▸ **Stated exercise**: Repeat every line of the data exactly, but not the pictures. Write them as strings in a JSON array, leaving out blank lines.

###

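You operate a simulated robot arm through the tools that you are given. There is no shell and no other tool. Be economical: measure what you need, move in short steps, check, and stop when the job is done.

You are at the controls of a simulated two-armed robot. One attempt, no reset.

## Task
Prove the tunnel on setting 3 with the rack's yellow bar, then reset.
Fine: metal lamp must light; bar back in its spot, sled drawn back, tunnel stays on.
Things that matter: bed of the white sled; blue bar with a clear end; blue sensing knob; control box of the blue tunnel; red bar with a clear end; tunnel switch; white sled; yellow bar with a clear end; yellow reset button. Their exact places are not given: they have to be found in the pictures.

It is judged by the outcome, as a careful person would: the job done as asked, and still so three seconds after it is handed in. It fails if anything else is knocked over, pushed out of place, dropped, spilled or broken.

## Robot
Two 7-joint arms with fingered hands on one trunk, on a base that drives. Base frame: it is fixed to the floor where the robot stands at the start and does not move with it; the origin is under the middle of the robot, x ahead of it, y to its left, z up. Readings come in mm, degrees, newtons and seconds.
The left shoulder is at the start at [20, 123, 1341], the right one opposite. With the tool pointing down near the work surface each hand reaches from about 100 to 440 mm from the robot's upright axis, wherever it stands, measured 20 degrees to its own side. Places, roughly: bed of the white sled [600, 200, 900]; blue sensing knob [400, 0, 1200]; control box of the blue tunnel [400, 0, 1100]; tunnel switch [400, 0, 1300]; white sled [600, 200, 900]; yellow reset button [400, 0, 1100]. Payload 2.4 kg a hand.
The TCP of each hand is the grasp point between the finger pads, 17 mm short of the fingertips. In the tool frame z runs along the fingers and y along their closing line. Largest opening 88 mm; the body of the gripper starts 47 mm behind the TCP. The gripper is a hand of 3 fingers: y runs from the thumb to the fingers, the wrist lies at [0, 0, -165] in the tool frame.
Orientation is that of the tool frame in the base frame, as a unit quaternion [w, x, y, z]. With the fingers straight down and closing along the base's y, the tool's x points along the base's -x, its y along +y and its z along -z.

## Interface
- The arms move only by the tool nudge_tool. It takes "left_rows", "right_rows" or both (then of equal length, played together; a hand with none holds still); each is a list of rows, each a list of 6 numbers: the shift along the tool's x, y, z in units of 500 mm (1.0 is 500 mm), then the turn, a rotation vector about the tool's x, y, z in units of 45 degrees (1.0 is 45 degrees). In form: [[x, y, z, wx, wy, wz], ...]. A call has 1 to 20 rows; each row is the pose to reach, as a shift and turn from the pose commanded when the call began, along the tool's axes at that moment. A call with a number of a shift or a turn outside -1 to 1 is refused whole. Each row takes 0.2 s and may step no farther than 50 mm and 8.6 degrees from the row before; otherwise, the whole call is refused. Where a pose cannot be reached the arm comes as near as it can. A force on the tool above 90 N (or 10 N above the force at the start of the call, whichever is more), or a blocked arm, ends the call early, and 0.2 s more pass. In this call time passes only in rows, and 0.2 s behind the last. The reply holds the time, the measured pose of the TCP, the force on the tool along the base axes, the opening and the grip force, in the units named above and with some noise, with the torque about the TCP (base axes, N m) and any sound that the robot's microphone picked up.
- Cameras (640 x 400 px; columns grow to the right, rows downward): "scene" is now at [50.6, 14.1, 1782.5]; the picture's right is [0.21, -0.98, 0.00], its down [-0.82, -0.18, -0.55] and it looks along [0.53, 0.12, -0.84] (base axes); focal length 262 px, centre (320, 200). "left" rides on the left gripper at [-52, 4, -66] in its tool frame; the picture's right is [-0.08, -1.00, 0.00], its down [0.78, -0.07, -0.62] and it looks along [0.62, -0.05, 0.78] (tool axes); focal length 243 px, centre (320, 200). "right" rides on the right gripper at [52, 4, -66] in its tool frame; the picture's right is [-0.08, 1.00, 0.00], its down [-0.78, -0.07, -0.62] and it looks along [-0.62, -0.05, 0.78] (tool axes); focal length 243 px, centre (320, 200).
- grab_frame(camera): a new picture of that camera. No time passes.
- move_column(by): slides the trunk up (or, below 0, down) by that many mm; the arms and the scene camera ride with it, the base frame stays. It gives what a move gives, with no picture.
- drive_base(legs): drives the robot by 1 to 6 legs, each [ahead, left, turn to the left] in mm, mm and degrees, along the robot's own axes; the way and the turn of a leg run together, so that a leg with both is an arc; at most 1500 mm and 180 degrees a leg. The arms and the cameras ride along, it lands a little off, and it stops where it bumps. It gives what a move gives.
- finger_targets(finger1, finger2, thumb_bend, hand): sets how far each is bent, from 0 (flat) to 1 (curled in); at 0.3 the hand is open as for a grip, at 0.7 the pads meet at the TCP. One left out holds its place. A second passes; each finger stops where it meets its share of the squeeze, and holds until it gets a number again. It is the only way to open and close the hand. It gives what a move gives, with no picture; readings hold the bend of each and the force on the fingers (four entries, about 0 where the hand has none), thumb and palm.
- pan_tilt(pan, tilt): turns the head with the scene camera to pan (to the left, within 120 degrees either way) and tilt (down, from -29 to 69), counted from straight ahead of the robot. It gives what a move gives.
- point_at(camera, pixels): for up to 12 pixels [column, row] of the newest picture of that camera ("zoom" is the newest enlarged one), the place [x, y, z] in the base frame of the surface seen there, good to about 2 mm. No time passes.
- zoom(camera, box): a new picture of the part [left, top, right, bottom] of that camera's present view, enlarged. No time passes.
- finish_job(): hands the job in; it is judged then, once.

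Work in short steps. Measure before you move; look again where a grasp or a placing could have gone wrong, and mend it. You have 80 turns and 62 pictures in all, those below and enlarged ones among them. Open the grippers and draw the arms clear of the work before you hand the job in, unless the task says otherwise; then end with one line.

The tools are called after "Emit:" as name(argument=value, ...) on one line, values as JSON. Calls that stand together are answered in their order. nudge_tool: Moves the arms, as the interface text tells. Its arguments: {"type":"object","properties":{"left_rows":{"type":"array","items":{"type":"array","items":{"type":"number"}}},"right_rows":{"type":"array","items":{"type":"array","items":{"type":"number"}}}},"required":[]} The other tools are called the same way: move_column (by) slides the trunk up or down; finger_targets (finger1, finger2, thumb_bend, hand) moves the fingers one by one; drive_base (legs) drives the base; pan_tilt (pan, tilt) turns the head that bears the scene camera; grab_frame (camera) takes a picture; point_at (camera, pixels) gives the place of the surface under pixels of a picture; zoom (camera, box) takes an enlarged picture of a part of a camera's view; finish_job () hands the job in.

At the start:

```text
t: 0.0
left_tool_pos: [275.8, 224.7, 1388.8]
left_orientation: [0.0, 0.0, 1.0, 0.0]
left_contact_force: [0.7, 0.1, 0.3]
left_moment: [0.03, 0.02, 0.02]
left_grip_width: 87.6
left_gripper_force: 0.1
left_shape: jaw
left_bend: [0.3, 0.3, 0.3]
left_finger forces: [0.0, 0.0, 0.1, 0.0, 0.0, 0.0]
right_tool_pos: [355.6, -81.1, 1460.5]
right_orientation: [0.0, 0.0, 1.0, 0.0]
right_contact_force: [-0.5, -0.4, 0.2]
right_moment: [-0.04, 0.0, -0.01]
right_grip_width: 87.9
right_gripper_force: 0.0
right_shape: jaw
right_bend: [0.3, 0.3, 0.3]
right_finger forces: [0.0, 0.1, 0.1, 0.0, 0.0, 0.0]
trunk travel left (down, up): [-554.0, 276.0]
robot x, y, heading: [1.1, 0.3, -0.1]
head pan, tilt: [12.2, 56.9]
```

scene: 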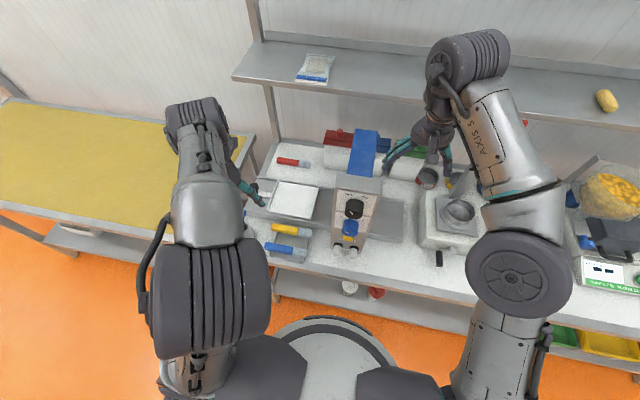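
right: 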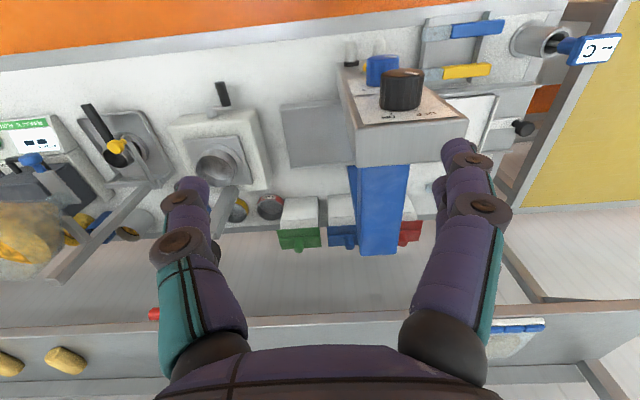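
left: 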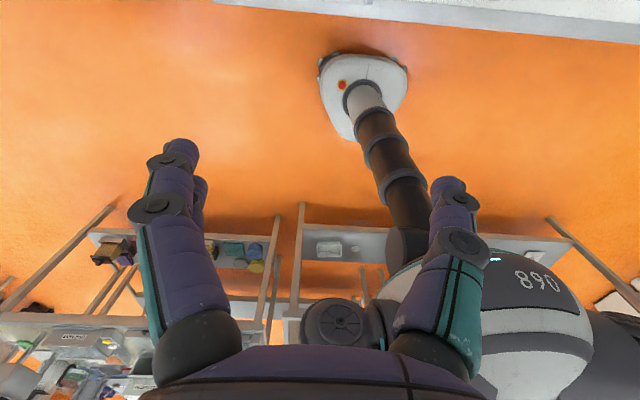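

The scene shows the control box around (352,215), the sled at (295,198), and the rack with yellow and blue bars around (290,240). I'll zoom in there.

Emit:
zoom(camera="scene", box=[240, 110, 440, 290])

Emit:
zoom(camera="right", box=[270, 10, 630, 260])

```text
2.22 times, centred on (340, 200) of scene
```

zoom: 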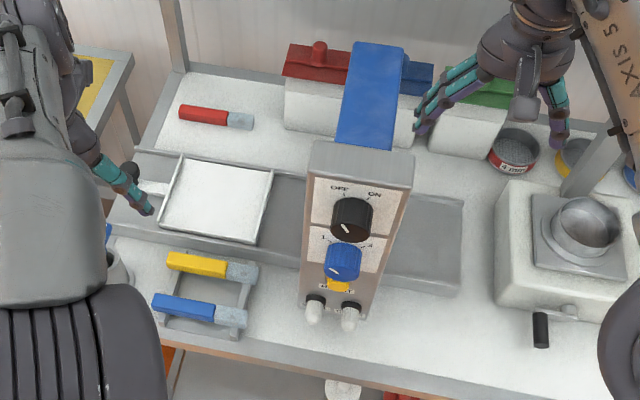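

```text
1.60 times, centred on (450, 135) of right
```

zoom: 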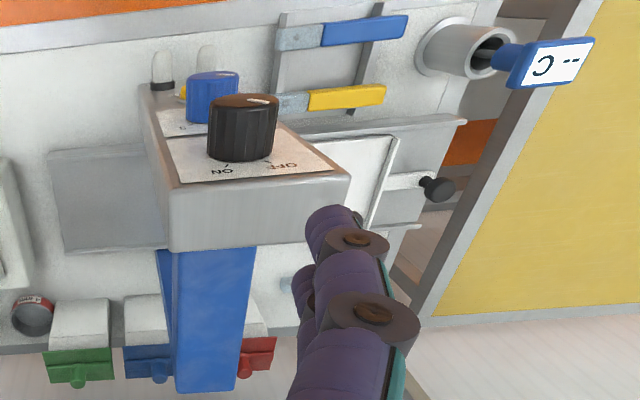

###

▸ **Finished answer**:
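[
  "You operate a simulated robot arm through the tools that you are given. There is no shell and no other tool. Be economical: measure what you need, move in short steps, check, and stop when the job is done.",
  "You are at the controls of a simulated two-armed robot. One attempt, no reset.",
  "## Task",
  "Prove the tunnel on setting 3 with the rack's yellow bar, then reset.",
  "Fine: metal lamp must light; bar back in its spot, sled drawn back, tunnel stays on.",
  "Things that matter: bed of the white sled; blue bar with a clear end; blue sensing knob; control box of the blue tunnel; red bar with a clear end; tunnel switch; white sled; yellow bar with a clear end; yellow reset button. Their exact places are not given: they have to be found in the pictures.",
  "It is judged by the outcome, as a careful person would: the job done as asked, and still so three seconds after it is handed in. It fails if anything else is knocked over, pushed out of place, dropped, spilled or broken.",
  "## Robot",
  "Two 7-joint arms with fingered hands on one trunk, on a base that drives. Base frame: it is fixed to the floor where the robot stands at the start and does not move with it; the origin is under the middle of the robot, x ahead of it, y to its left, z up. Readings come in mm, degrees, newtons and seconds.",
  "The left shoulder is at the start at [20, 123, 1341], the right one opposite. With the tool pointing down near the work surface each hand reaches from about 100 to 440 mm from the robot's upright axis, wherever it stands, measured 20 degrees to its own side. Places, roughly: bed of the white sled [600, 200, 900]; blue sensing knob [400, 0, 1200]; control box of the blue tunnel [400, 0, 1100]; tunnel switch [400, 0, 1300]; white sled [600, 200, 900]; yellow reset button [400, 0, 1100]. Payload 2.4 kg a hand.",
  "The TCP of each hand is the grasp point between the finger pads, 17 mm short of the fingertips. In the tool frame z runs along the fingers and y along their closing line. Largest opening 88 mm; the body of the gripper starts 47 mm behind the TCP. The gripper is a hand of 3 fingers: y runs from the thumb to the fingers, the wrist lies at [0, 0, -165] in the tool frame.",
  "Orientation is that of the tool frame in the base frame, as a unit quaternion [w, x, y, z]. With the fingers straight down and closing along the base's y, the tool's x points along the base's -x, its y along +y and its z along -z.",
  "## Interface",
  "- The arms move only by the tool nudge_tool. It takes \"left_rows\", \"right_rows\" or both (then of equal length, played together; a hand with none holds still); each is a list of rows, each a list of 6 numbers: the shift along the tool's x, y, z in units of 500 mm (1.0 is 500 mm), then the turn, a rotation vector about the tool's x, y, z in units of 45 degrees (1.0 is 45 degrees). In form: [[x, y, z, wx, wy, wz], ...]. A call has 1 to 20 rows; each row is the pose to reach, as a shift and turn from the pose commanded when the call began, along the tool's axes at that moment. A call with a number of a shift or a turn outside -1 to 1 is refused whole. Each row takes 0.2 s and may step no farther than 50 mm and 8.6 degrees from the row before; otherwise, the whole call is refused. Where a pose cannot be reached the arm comes as near as it can. A force on the tool above 90 N (or 10 N above the force at the start of the call, whichever is more), or a blocked arm, ends the call early, and 0.2 s more pass. In this call time passes only in rows, and 0.2 s behind the last. The reply holds the time, the measured pose of the TCP, the force on the tool along the base axes, the opening and the grip force, in the units named above and with some noise, with the torque about the TCP (base axes, N m) and any sound that the robot's microphone picked up.",
  "- Cameras (640 x 400 px; columns grow to the right, rows downward): \"scene\" is now at [50.6, 14.1, 1782.5]; the picture's right is [0.21, -0.98, 0.00], its down [-0.82, -0.18, -0.55] and it looks along [0.53, 0.12, -0.84] (base axes); focal length 262 px, centre (320, 200). \"left\" rides on the left gripper at [-52, 4, -66] in its tool frame; the picture's right is [-0.08, -1.00, 0.00], its down [0.78, -0.07, -0.62] and it looks along [0.62, -0.05, 0.78] (tool axes); focal length 243 px, centre (320, 200). \"right\" rides on the right gripper at [52, 4, -66] in its tool frame; the picture's right is [-0.08, 1.00, 0.00], its down [-0.78, -0.07, -0.62] and it looks along [-0.62, -0.05, 0.78] (tool axes); focal length 243 px, centre (320, 200).",
  "- grab_frame(camera): a new picture of that camera. No time passes.",
  "- move_column(by): slides the trunk up (or, below 0, down) by that many mm; the arms and the scene camera ride with it, the base frame stays. It gives what a move gives, with no picture.",
  "- drive_base(legs): drives the robot by 1 to 6 legs, each [ahead, left, turn to the left] in mm, mm and degrees, along the robot's own axes; the way and the turn of a leg run together, so that a leg with both is an arc; at most 1500 mm and 180 degrees a leg. The arms and the cameras ride along, it lands a little off, and it stops where it bumps. It gives what a move gives.",
  "- finger_targets(finger1, finger2, thumb_bend, hand): sets how far each is bent, from 0 (flat) to 1 (curled in); at 0.3 the hand is open as for a grip, at 0.7 the pads meet at the TCP. One left out holds its place. A second passes; each finger stops where it meets its share of the squeeze, and holds until it gets a number again. It is the only way to open and close the hand. It gives what a move gives, with no picture; readings hold the bend of each and the force on the fingers (four entries, about 0 where the hand has none), thumb and palm.",
  "- pan_tilt(pan, tilt): turns the head with the scene camera to pan (to the left, within 120 degrees either way) and tilt (down, from -29 to 69), counted from straight ahead of the robot. It gives what a move gives.",
  "- point_at(camera, pixels): for up to 12 pixels [column, row] of the newest picture of that camera (\"zoom\" is the newest enlarged one), the place [x, y, z] in the base frame of the surface seen there, good to about 2 mm. No time passes.",
  "- zoom(camera, box): a new picture of the part [left, top, right, bottom] of that camera's present view, enlarged. No time passes.",
  "- finish_job(): hands the job in; it is judged then, once.",
  "Work in short steps. Measure before you move; look again where a grasp or a placing could have gone wrong, and mend it. You have 80 turns and 62 pictures in all, those below and enlarged ones among them. Open the grippers and draw the arms clear of the work before you hand the job in, unless the task says otherwise; then end with one line.",
  "The tools are called after \"Emit:\" as name(argument=value, ...) on one line, values as JSON. Calls that stand together are answered in their order. nudge_tool: Moves the arms, as the interface text tells. Its arguments: {\"type\":\"object\",\"properties\":{\"left_rows\":{\"type\":\"array\",\"items\":{\"type\":\"array\",\"items\":{\"type\":\"number\"}}},\"right_rows\":{\"type\":\"array\",\"items\":{\"type\":\"array\",\"items\":{\"type\":\"number\"}}}},\"required\":[]} The other tools are called the same way: move_column (by) slides the trunk up or down; finger_targets (finger1, finger2, thumb_bend, hand) moves the fingers one by one; drive_base (legs) drives the base; pan_tilt (pan, tilt) turns the head that bears the scene camera; grab_frame (camera) takes a picture; point_at (camera, pixels) gives the place of the surface under pixels of a picture; zoom (camera, box) takes an enlarged picture of a part of a camera's view; finish_job () hands the job in.",
  "At the start:",
  "```text",
  "t: 0.0",
  "left_tool_pos: [275.8, 224.7, 1388.8]",
  "left_orientation: [0.0, 0.0, 1.0, 0.0]",
  "left_contact_force: [0.7, 0.1, 0.3]",
  "left_moment: [0.03, 0.02, 0.02]",
  "left_grip_width: 87.6",
  "left_gripper_force: 0.1",
  "left_shape: jaw",
  "left_bend: [0.3, 0.3, 0.3]",
  "left_finger forces: [0.0, 0.0, 0.1, 0.0, 0.0, 0.0]",
  "right_tool_pos: [355.6, -81.1, 1460.5]",
  "right_orientation: [0.0, 0.0, 1.0, 0.0]",
  "right_contact_force: [-0.5, -0.4, 0.2]",
  "right_moment: [-0.04, 0.0, -0.01]",
  "right_grip_width: 87.9",
  "right_gripper_force: 0.0",
  "right_shape: jaw",
  "right_bend: [0.3, 0.3, 0.3]",
  "right_finger forces: [0.0, 0.1, 0.1, 0.0, 0.0, 0.0]",
  "trunk travel left (down, up): [-554.0, 276.0]",
  "robot x, y, heading: [1.1, 0.3, -0.1]",
  "head pan, tilt: [12.2, 56.9]",
  "```",
  "scene: ",
  "right: ",
  "left: ",
  "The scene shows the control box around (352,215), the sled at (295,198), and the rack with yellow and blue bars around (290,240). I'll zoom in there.",
  "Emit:",
  "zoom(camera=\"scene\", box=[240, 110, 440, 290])",
  "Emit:",
  "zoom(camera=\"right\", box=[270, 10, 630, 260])",
  "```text",
  "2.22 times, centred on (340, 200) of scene",
  "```",
  "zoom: ",
  "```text",
  "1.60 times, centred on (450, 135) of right",
  "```",
  "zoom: "
]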